QLD EX.I.T.E. student
Some students at an EXITE Camp
Story Writing in Remote Locations (SWIRL) in partnership with Victoria University
IBM continues to support SWIRL (Story Writing in Remote Locations) which began in 1997 in partnership with Victoria University. The program increases student literacy in remote outback aboriginal community in Australia's Northern Territory. The Victoria University team, along with groups of student teachers from the University, visit remote sites and implement literacy programs which reflect the community's activities and lifestyle.
SWIRL has been extremely successful in increasing student attendance and improving literacy. Importantly it has helped place teachers in the remote communities who on average stay in the community for 2 years compared with 7 months for other teachers.
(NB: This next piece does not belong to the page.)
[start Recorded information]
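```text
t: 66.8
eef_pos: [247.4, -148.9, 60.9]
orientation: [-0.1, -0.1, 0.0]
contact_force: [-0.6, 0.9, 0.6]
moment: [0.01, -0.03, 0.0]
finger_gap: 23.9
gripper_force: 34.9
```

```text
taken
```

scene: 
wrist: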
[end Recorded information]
In 2011 IBM supported the program to include Victorian schools in the development and enhancement of its activities. By placing the undergraduate teachers in a Victorian school for semester one, a relationship can be developed with the remote Indigenous students prior to SWIRL student teachers arriving there. This will enable Aboriginal children in remote communities to share their cultural understandings, their day to day living, and their knowledge with mainstream children in schools many thousands of kilometres away. Teachers and community members in each location, will use their technical skills such as video conferencing, to work together across great distances, and teach "combined" classes across different schools.